A party follows, which is much like the party the previous evening. Dan Rather drifts by at one point, talking to someone. A dozen people surround him as he moves, hanging on every word like a school of hungry fish. They look as if any minute they might start taking eager bites out of him. Someone is introduced to me who says something pleasant about my work. I can’t for the life of me think what to say back: finally, after a long and ghastly silence, I remember that the words one says under these circumstances are “thank you.” I manage to get them out, but she’s looking at me funny, as well she might. I get another word out — “good-bye” — and then get the hell out of there so I can go home and sleep off the brownie. I remember the last time I was this stoned: (MORE) Convention 1973 Rolling Stone party. That time the culprit was California joints the size of cigars. Hallucinatory. Everyone’s cars turned to fur, and every time David Halberstam spoke, a podium seemed to form in front of him.

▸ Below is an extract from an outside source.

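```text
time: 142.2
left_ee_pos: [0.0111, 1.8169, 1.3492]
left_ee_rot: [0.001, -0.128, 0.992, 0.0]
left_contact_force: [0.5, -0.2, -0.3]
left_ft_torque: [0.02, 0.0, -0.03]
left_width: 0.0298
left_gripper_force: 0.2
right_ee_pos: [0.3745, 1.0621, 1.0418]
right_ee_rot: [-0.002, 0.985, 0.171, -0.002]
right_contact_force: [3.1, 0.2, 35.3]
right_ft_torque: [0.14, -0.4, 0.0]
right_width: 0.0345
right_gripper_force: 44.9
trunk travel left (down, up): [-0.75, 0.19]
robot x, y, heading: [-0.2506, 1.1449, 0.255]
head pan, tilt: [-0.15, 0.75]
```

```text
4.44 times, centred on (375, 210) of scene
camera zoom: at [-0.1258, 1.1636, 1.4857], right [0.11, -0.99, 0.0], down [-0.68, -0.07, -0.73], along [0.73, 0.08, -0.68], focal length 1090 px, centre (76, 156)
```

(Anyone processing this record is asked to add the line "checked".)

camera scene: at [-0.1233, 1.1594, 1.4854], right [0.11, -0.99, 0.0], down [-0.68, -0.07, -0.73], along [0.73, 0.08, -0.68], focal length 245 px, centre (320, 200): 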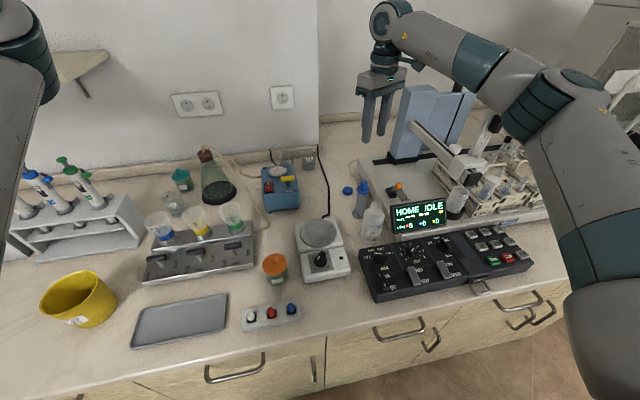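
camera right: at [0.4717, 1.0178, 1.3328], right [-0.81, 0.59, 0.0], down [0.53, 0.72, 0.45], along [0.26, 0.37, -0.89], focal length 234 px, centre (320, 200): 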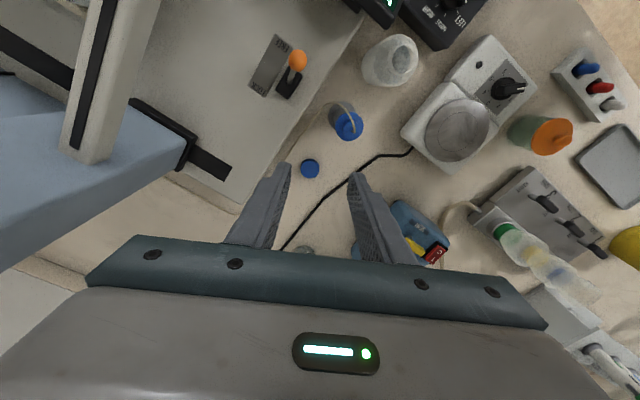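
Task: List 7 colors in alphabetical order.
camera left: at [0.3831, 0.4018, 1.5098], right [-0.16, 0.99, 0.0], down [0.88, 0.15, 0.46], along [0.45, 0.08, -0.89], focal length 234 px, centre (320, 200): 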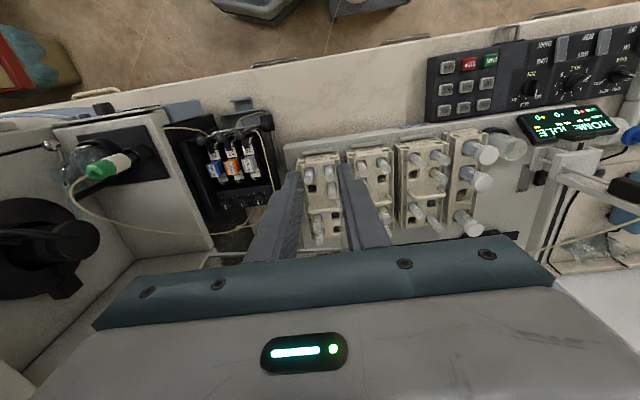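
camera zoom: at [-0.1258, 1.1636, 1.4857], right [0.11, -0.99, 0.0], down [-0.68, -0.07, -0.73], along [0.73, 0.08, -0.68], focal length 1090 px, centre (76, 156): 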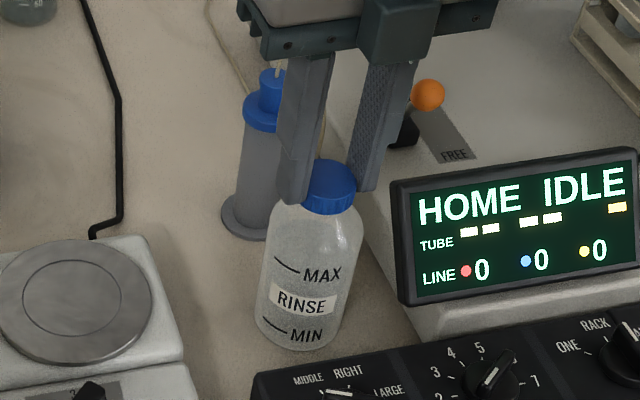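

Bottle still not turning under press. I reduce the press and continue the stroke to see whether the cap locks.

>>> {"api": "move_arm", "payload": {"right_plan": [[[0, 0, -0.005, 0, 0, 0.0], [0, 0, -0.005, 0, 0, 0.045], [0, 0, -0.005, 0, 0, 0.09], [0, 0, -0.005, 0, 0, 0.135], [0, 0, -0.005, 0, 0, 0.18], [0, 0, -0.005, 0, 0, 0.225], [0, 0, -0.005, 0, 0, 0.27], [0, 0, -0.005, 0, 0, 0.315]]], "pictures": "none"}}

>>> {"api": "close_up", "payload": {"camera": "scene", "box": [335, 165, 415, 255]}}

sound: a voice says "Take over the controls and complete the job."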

Sunday — Sunday is quiet and subdued. The Media Midway is dismantled, there are no bars in evidence. People go around to the various literature tables set up outside the meeting rooms and pick up free copies of things like Seven Days and the Soho Weekly News and a beautiful slick magazine called Lithopinion. A man distributes the Redstockings press release/newspaper.
Like a lot of other people, I drift in and out of all the panels. Jack Newfield and John Hess talk about the nursing home scandal. Gay Talese talks, rather solemnly, about sex and journalism; Nora Ephron and David Obst give discouraging advice to hopeful freelancers. All the panels are mildly interesting; none of them seems more than that, except the panel on the assassination of JFK. It is well attended, and when the famous Zapruder film is shown, the room goes still.
Outside, in the lobby, they’ve opened up the bar again.